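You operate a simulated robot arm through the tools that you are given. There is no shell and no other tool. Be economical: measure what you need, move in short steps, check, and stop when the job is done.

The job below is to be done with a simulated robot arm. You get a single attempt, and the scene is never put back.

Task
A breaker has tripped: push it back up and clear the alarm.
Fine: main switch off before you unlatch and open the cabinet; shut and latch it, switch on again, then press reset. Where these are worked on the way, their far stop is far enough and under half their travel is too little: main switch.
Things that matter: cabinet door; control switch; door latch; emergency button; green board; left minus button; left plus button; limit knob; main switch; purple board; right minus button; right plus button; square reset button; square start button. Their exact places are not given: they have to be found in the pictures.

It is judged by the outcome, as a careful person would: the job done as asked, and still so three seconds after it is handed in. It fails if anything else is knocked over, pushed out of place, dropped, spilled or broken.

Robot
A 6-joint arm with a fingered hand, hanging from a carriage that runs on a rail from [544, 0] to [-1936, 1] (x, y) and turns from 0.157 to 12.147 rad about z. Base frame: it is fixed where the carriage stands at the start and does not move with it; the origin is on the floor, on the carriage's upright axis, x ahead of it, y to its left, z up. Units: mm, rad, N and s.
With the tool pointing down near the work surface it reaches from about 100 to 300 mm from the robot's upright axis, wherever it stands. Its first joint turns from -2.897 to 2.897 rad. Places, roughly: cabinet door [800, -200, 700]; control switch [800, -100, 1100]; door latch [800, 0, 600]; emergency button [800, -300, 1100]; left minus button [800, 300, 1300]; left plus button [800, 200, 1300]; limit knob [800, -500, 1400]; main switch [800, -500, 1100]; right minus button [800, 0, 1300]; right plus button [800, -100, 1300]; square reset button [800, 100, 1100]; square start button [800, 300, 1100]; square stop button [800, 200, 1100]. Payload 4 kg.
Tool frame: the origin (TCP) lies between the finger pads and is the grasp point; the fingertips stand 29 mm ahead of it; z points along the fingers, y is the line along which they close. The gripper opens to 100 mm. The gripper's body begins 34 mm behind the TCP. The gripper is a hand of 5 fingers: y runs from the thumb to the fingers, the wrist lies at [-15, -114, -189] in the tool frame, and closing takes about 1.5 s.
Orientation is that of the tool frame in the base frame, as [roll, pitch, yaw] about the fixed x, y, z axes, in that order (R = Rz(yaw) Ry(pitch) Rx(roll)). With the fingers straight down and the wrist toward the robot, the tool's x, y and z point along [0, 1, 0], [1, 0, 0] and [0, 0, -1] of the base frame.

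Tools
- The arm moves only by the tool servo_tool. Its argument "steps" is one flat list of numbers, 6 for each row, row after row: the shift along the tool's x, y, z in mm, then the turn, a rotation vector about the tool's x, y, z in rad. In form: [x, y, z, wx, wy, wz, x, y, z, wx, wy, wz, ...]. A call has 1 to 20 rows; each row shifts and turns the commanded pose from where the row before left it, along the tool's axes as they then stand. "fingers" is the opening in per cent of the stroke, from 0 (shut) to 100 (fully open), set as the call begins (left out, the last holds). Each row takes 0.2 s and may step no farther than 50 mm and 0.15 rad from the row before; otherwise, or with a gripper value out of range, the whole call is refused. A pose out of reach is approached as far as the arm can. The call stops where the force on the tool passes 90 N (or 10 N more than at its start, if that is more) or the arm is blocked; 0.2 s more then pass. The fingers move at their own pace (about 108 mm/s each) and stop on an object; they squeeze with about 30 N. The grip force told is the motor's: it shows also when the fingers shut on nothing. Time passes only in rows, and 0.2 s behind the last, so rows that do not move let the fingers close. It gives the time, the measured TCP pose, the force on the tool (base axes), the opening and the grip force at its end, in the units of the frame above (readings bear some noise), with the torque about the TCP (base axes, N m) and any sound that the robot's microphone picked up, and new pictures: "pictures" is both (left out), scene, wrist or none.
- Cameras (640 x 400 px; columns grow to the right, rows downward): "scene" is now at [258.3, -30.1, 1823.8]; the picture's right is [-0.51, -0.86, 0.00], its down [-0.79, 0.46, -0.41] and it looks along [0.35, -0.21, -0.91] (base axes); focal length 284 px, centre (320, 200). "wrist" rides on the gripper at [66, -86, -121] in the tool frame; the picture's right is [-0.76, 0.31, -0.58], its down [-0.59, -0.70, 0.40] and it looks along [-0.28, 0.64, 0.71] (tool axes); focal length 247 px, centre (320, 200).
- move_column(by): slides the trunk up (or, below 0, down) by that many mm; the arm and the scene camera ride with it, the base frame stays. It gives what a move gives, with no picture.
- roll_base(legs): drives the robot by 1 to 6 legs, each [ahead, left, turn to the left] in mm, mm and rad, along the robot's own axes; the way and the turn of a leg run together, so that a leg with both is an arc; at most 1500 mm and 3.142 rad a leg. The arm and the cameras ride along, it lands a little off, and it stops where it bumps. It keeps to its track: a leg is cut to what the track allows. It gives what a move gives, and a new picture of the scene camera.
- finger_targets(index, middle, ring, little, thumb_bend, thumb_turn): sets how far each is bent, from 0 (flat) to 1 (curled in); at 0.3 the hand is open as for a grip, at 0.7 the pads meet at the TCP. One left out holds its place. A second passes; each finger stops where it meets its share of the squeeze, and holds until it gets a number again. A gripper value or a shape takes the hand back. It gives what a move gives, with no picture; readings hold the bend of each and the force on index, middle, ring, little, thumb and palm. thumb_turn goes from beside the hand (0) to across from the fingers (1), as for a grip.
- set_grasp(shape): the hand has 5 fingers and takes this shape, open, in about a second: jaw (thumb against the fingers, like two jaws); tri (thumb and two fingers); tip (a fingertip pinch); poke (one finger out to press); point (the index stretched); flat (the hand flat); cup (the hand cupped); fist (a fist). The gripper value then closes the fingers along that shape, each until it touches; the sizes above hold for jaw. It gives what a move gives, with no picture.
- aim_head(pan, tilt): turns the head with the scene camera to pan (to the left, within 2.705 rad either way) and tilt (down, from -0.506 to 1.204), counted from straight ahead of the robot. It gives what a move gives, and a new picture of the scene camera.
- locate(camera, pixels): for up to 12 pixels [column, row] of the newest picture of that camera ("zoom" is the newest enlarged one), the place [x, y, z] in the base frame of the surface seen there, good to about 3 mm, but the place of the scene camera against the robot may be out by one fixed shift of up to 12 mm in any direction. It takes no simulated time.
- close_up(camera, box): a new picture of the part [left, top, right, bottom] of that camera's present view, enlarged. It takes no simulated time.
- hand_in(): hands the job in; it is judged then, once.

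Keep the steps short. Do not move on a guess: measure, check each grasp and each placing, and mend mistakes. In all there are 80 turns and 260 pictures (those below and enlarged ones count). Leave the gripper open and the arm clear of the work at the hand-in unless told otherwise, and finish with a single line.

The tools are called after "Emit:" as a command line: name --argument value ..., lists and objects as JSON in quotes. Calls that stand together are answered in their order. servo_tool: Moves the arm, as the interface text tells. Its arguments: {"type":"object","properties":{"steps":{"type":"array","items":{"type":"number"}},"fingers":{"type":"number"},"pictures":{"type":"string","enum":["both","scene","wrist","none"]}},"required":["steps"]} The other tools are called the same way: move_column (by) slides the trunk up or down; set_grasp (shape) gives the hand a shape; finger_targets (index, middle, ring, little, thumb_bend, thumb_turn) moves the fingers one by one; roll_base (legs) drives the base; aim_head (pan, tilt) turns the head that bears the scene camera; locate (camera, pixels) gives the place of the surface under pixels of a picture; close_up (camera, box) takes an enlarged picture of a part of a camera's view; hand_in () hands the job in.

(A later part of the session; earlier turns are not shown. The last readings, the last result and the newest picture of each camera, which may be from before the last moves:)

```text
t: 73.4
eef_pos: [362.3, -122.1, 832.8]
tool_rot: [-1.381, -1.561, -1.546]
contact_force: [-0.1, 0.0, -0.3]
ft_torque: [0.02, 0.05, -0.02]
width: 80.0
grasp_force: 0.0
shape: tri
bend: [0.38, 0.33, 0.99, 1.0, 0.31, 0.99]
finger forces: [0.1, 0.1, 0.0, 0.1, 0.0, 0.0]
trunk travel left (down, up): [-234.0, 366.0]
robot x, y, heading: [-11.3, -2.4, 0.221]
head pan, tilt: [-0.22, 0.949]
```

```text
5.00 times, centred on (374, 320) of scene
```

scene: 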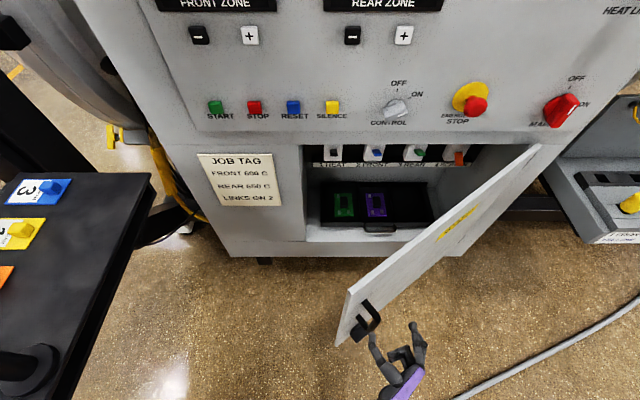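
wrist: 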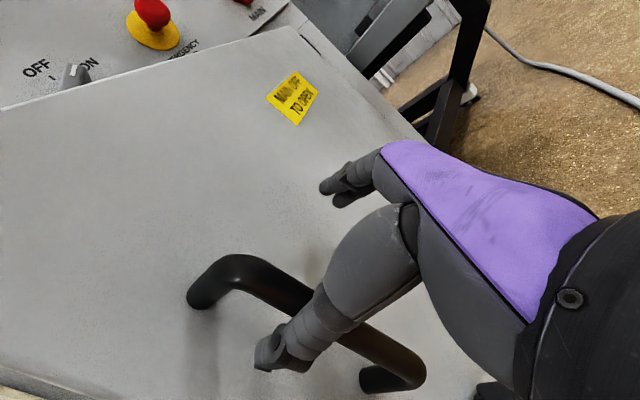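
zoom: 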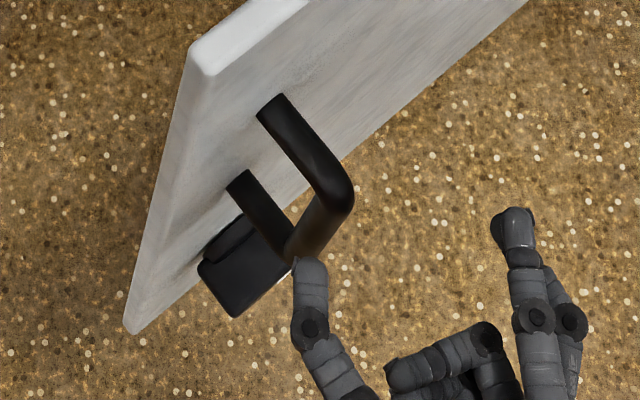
-=-=-
Written request A – Give the stretch of the provided passage that starts with "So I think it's" and ends with "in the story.", unchanged.
Written request B – Please continue the provided passage.

Provided passage –
-=-=-
So I think it's really interesting seeing him and his evolution as a character over the course of this time. And again very similar to Frankenstein, in that he, like Victor for that matterm does have this little breakdown and tries to confront his “Creature” only to discover that the Creature has its own story and it's own agenda because of course we also have the Daleks in the story.


 And they play all of these humans ultimately against each other and then of course they just take over. And they get everything they want over the course of the episode, and, depending on how you read the end, they may still end up winning the day on Vulcan.


But what I do really like about the serial is that most serials, especially in the first Doctor era, the Daleks and their evil are pitted against the goodness of humanity or the goodness of another race. So in the original Dalek’s serial, you have the Thal and they are the good guys they embody the best of human characteristics even though they're not human. In “The Dalek Invasion of Earth,” there are like good and bad human characters, but we're rooting for the humans to rid themselves of these evil Dalek overlords.


And then as we're kind of moving forward as we get into “The Dalek Master Plan.” And we get into this serial, I think those lines become a lot more blurry because obviously in “The Dalek’s Masterplan” you have a Mavic Chen and these Outer Colonies who the Daleks are using to get what they want, but these humans and these other aliens are willing to ally with the with the Daleks for the power it gives them. To get what they want but these humans and these other aliens are willing to Ally with the with the Daleks for the power it gives them as well and even though we're ultimately rooting against the Daleks entirely, and we think that Mavic Chen is just kind of a bad human, like he is our only representation of humanity really in that serial, so that that leads you to think…[Note: There are some very good humans in Dalek’s Masterplan–Sara Kingdom and Brett come to mind. Should have expanded here:-)]


And I think that this serial goes a step further because some of the most horrific things that are done in the serial are not done by the Daleks but by the humans. When Bragen kills Hensel like “why do humans kill humans?” I think basically this is the first Dalek serial that really really pushes the idea that humans can do things just as horrific as the Daleks and in the right scenario there really is no difference between what humans do to each other and what the Daleks do to them.
-=-=-
Answer A –
So I think it's really interesting seeing him and his evolution as a character over the course of this time. And again very similar to Frankenstein, in that he, like Victor for that matterm does have this little breakdown and tries to confront his “Creature” only to discover that the Creature has its own story and it's own agenda because of course we also have the Daleks in the story.

Answer B –
It's it's like the best of zombie movies where the zombies are the threat but what ends up destroying everyone are the other human characters. “The Dalek’s Master Plan” suggests that some particularly heinous humans like Mavic Chen can become like Daleks.


But I think that this serial, “The Power of the Daleks” suggests that all humans have the potential to become like Daleks.



So this is the first Dalek serial that had really no involvement from Terry Nation who created the Daleks and who was the writer or one of the writers on all previous Dalek serials. This contribution was from David Whitaker as is the other Dalek episode in this season of the show. And both are doing some very different things with the Daleks that I think are just notable. Now Terry Nation is going to come back; he does episodes going forward on and off so we will talk about him and his contributions as as we kind of get further into his work, but we do have for the first time someone else taking on the Daleks and I think it's interesting what Whitaker does with the Daleks.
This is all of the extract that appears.